Thiemann, M., Melches, C. R., & Ibrocevic, E. (2020). Measuring and Mitigating Systemic Risks: How the Forging of New Alliances between Central Bank and Academic Economists Legitimize the Transnational Macroprudential Agenda. Review of International Political Economy, (published online June 30). doi:10.1080/09692290.2020.1779780.


Cite as: https://hdl.handle.net/21.11116/0000-0006-E238-C
Abstract
After the great financial crisis of 2007–2009, central banks were handed a macroprudential mandate to contain systemic risks, a mandate seen as endangering their independence due to expected distributional conflicts. At the same time, depoliticization through scientific expertise was largely foreclosed, as systemic risk was a largely undefined concept. This paper focuses on how central banks dealt with this conundrum. It examines the scientific debate on systemic risk and macroprudential regulation post-crisis, focusing on the debate’s impact on final regulation.
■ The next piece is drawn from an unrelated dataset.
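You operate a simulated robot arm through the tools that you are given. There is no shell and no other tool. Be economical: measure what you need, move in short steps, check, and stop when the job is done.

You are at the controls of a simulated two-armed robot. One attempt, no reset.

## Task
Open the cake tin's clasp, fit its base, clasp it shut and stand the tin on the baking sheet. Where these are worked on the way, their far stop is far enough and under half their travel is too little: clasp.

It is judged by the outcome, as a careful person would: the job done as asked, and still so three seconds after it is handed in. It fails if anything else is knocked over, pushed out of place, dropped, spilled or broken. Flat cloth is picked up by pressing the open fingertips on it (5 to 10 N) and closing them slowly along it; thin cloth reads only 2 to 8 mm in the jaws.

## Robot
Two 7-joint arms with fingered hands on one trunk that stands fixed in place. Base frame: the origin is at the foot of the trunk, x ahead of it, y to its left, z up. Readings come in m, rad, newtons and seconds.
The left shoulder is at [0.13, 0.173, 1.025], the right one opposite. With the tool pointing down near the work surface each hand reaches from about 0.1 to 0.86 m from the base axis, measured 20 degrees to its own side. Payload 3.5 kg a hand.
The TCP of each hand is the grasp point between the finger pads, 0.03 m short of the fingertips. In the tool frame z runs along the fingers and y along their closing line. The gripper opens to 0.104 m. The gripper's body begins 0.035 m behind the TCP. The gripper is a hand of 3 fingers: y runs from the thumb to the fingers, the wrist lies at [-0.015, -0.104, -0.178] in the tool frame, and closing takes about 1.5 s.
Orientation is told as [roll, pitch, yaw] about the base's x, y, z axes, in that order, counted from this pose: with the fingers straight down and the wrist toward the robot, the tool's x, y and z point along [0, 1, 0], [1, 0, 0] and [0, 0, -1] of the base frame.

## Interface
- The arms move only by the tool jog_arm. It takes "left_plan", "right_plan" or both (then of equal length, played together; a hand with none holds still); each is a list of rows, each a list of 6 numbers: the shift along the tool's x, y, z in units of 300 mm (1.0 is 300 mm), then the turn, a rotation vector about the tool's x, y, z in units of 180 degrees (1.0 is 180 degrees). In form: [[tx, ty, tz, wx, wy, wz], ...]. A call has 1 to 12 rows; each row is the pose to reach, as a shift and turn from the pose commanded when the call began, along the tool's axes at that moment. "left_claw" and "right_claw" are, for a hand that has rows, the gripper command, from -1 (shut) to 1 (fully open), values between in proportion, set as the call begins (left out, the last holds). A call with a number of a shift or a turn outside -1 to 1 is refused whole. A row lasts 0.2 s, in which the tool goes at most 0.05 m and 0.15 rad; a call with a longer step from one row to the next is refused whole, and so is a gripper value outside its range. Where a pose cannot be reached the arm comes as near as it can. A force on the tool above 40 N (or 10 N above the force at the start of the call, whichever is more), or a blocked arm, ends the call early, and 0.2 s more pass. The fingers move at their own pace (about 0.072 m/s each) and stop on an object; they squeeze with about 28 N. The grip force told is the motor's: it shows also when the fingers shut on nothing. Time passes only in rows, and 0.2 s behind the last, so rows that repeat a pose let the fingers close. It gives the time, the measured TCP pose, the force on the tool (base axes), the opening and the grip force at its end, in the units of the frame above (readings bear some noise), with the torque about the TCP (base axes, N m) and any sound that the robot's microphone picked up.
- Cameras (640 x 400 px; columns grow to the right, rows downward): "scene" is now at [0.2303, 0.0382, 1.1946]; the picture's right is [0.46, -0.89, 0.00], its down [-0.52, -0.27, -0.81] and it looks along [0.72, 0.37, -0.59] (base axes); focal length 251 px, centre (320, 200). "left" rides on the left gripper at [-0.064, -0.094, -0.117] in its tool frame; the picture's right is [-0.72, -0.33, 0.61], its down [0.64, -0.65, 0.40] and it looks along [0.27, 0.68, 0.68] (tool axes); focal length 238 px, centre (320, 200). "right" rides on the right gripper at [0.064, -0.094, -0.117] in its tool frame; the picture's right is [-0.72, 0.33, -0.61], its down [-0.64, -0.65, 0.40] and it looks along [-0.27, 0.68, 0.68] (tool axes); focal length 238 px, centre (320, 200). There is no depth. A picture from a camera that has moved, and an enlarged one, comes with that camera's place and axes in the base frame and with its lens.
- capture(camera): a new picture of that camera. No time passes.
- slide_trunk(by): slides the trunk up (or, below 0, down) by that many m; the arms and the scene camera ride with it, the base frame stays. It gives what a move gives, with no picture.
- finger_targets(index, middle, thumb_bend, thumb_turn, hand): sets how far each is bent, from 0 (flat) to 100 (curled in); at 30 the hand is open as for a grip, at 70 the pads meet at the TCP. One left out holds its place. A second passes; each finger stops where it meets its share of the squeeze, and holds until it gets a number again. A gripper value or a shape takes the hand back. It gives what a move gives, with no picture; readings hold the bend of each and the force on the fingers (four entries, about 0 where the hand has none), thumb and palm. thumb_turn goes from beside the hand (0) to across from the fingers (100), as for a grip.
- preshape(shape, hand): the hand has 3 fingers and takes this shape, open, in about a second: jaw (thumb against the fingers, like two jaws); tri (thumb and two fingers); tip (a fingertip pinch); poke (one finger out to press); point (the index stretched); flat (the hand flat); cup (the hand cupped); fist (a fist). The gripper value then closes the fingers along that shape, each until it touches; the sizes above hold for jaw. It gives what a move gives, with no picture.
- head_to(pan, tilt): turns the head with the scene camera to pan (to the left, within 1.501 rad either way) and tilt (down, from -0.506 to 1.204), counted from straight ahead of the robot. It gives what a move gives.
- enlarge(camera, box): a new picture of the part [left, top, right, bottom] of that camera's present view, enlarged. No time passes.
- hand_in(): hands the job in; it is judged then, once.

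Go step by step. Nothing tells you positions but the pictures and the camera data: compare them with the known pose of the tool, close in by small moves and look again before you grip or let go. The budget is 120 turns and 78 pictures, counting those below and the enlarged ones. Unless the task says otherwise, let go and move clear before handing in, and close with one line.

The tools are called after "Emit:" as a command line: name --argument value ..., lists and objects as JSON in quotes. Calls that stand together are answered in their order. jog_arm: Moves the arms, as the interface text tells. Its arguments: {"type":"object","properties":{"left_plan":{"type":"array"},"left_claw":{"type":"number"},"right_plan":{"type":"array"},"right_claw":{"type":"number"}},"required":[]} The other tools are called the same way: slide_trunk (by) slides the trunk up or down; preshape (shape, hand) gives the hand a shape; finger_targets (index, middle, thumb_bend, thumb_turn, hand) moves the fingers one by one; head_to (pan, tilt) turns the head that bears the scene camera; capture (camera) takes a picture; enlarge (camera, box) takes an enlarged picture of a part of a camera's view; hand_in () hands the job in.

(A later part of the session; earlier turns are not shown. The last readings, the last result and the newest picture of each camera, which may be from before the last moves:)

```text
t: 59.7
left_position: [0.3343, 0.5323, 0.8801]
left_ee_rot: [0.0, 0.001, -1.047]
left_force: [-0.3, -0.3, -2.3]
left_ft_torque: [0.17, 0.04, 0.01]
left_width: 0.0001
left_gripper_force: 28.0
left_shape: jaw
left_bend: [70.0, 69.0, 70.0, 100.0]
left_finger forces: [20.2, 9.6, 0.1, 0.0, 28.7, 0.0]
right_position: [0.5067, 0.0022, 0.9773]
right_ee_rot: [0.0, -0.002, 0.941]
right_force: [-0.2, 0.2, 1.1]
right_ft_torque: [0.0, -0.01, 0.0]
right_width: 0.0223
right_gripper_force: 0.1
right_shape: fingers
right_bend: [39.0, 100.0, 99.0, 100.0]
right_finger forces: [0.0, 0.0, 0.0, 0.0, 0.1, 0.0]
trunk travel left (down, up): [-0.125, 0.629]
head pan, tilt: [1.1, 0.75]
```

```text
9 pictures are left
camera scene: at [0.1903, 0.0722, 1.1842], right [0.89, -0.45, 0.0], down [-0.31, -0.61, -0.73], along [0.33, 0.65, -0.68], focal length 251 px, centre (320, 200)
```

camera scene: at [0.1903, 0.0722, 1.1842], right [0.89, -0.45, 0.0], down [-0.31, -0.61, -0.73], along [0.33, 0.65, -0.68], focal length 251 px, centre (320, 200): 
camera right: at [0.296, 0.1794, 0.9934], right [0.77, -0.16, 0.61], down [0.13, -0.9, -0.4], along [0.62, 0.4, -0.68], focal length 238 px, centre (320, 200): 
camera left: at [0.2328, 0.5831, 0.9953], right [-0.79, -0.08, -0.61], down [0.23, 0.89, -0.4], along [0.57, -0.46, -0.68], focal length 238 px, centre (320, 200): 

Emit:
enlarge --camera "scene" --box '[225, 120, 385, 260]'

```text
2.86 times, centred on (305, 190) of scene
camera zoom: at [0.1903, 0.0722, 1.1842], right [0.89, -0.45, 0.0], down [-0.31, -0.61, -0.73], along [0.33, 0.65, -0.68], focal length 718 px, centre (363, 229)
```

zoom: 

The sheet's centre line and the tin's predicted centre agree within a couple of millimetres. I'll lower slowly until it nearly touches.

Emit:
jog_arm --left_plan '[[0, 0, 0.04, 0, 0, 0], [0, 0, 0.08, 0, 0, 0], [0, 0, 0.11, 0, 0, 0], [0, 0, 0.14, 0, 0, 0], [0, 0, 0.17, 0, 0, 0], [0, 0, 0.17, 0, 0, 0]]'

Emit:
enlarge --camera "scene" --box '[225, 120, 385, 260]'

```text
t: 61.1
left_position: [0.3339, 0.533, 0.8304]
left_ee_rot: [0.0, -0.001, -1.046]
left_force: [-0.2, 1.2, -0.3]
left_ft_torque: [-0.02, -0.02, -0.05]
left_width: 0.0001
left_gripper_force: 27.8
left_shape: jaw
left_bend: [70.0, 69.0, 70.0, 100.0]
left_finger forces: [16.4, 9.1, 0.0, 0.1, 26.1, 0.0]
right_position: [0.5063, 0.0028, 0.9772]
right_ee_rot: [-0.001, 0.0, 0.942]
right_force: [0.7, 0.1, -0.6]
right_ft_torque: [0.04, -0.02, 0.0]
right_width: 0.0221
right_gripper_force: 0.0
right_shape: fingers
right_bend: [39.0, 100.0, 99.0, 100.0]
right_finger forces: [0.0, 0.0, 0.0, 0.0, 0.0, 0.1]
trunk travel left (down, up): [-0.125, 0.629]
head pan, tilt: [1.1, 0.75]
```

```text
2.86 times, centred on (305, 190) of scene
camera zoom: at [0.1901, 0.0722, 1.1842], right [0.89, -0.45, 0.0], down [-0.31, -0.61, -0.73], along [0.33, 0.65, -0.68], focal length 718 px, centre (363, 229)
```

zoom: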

Employing author-topic-modeling on a unique dataset of 2397 published economic papers on the relevant topics, we detect the formation of a new alliance between central bankers and academic economists working jointly on developing systemic risk measures. Centered around a hinge of systemic risk contribution by individual banks, this new alliance expresses itself by incorporating the macroprudential concerns of practitioners into abstract market-based systemic risk measures. These measures develop incrementally, using and repurposing techniques from financial economics pre-crisis to legitimize and justify macroprudential interventions post-crisis. This alliance allows us to account for the incremental change witnessed post-crisis and point to its potential for long-term fundamental change.